Ayers and Dohrn hosted a "meet-and-greet" for Obama at their home in the Hyde Park section of Chicago, where the Ayers and the Obamas lived. [11] It was at this meeting that then State Senator Alice Palmer introduced Barack Obama as her candidate for the 1996 Democratic primary.[11] Although the exact date of the meeting is not known, it was sometime in the second half of 1995, according to Ben Smith, a reporter for The Politico.[6]

In 2008, a spokesman for the Obama campaign said the last time Obama and Ayers had seen each other was when Obama was biking in the neighborhood in 2007 and crossed paths with Ayers. The spokesman said "The suggestion that Ayers was a political adviser to Obama or someone who shaped his political views is patently false".[12]

The New York Times reported that Obama did not have a significant relationship with Ayers.[11] According to several people, Ayers played no role in starting Obama's career which was primarily launched when Deborah Leff, then president of the Joyce Foundation, suggested Obama be appointed as chairman of the board of the six-member board that oversaw the distribution of grants in Chicago.[11]


[edit] Presidential campaign issue
Obama's contacts with Ayers had been open to public knowledge in Chicago for years.[13] Mainstream British news organizations and blogs began covering the matter in the context of the 2008 Presidential campaign beginning with conservative British writer Peter Hitchens of the Daily Mail in early February, 2008.[14][13][15]
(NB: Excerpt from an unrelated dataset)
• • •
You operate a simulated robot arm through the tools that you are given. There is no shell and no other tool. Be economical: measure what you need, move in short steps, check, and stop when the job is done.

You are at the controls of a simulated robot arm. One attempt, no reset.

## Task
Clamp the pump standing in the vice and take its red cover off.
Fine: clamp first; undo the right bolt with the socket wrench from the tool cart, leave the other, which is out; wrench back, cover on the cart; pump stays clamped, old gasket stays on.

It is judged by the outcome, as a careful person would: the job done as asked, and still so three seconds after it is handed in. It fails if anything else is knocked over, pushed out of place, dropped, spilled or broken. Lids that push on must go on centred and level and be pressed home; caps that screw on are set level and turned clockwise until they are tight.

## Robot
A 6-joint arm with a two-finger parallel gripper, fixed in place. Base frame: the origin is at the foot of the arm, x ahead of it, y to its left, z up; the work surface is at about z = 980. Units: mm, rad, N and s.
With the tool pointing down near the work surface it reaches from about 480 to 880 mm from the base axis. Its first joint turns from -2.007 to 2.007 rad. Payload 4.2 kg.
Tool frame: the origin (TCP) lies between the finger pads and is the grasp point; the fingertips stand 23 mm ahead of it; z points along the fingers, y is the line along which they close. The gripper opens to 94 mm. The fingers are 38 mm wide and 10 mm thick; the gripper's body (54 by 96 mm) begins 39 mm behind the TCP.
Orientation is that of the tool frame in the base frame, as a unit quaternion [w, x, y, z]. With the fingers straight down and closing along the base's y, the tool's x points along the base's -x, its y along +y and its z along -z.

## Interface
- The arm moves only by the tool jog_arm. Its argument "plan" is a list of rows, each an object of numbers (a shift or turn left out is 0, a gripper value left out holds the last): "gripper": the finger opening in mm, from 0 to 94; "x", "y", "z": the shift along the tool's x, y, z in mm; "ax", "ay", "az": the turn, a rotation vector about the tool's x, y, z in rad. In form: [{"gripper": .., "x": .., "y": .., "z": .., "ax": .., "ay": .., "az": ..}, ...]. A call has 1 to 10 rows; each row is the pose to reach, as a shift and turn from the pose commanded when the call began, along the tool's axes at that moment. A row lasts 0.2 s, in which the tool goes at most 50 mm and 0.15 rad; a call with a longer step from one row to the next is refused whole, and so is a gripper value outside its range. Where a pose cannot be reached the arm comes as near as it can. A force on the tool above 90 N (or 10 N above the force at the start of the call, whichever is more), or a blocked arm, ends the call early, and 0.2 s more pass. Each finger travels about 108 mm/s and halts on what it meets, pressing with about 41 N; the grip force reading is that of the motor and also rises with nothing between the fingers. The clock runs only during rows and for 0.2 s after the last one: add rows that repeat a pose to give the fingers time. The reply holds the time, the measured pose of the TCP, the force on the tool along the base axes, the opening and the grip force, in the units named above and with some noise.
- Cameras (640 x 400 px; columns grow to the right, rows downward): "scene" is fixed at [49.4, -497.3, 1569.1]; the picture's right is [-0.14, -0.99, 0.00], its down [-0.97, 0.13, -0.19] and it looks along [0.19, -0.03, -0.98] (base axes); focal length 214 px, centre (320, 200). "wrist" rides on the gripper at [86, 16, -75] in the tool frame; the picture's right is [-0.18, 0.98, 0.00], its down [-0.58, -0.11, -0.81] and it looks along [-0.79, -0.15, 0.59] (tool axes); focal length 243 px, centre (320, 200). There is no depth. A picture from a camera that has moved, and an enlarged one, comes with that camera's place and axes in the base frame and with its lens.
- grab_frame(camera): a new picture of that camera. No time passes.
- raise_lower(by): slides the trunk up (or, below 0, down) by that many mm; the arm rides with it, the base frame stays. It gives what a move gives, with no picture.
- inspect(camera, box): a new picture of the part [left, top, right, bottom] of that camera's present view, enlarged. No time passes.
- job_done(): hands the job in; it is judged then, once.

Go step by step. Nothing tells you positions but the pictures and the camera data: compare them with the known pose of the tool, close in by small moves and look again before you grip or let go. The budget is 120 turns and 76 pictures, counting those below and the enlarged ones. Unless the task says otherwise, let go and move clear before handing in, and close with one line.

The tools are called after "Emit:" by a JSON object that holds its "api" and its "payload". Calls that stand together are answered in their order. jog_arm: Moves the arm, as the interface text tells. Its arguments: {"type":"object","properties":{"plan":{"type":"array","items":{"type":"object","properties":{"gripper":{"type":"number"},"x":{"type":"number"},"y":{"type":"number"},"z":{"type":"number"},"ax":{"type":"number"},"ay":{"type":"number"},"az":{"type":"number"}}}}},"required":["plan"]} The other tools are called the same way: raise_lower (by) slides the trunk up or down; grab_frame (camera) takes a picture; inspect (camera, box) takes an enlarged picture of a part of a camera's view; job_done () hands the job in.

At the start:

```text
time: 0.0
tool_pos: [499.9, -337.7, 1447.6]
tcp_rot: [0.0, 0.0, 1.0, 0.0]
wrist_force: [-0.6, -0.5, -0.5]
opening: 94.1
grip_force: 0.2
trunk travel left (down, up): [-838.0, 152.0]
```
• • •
The connection was soon picked up by blogs and newspapers in the United States, including the Huffington Post.[16] In a February 15, 2008 article, a Bloomberg L.P. reporter quoted Obama's rival, Hillary Clinton, who stated that the Republican Party might use the supposed connection with Ayers to discredit Obama if he were chosen as the nominee of the Democratic Party.[17]


[edit] Primary debates
Howard Kurtz has written that the connection between the two Chicagoans was "all but ignored by the news media, other than Fox" until it was raised in a presidential debate.[18] At the Democratic Party primary debate in Philadelphia on April 16, 2008, moderator George Stephanopoulos (after Sean Hannity suggested the question the day before[19]) questioned Obama about his association with Ayers, asking the candidate: "Can you explain that relationship for the voters, and explain to Democrats why it won't be a problem?"[9] Obama responded as follows:

This is a guy who lives in my neighborhood, who's a professor of English in Chicago who I know and who I have not received some official endorsement from. He's not somebody who I exchange ideas from on a regular basis. And the notion that somehow as a consequence of me knowing somebody who engaged in detestable acts 40 years ago, when I was eight years old, somehow reflects on me and my values doesn't make much sense, George.[20][2]
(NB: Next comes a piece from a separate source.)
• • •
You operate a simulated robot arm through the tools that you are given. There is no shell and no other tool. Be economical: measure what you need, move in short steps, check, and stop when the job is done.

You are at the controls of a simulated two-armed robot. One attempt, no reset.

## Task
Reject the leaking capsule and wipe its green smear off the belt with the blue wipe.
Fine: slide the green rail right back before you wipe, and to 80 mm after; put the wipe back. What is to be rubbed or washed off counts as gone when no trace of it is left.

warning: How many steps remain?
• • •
Obama's response led to an exchange between him and Clinton, in which Clinton said, "Senator Obama served on a board with Mr. Ayers for a period of time, the Woods Fund, which was a paid directorship position." [9] Obama then referred to President Bill Clinton's pardoning of Linda Sue Evans and Susan Rosenberg,[21] two former Weather Underground members convicted for their actions after joining the splinter group May 19 Communist Organization. The following Sunday, Stephanopoulos asked Republican presidential candidate John McCain about Obama's patriotism, and McCain responded: "I'm sure he's very patriotic", then added, "But his relationship with Mr. Ayers is open to question."[9]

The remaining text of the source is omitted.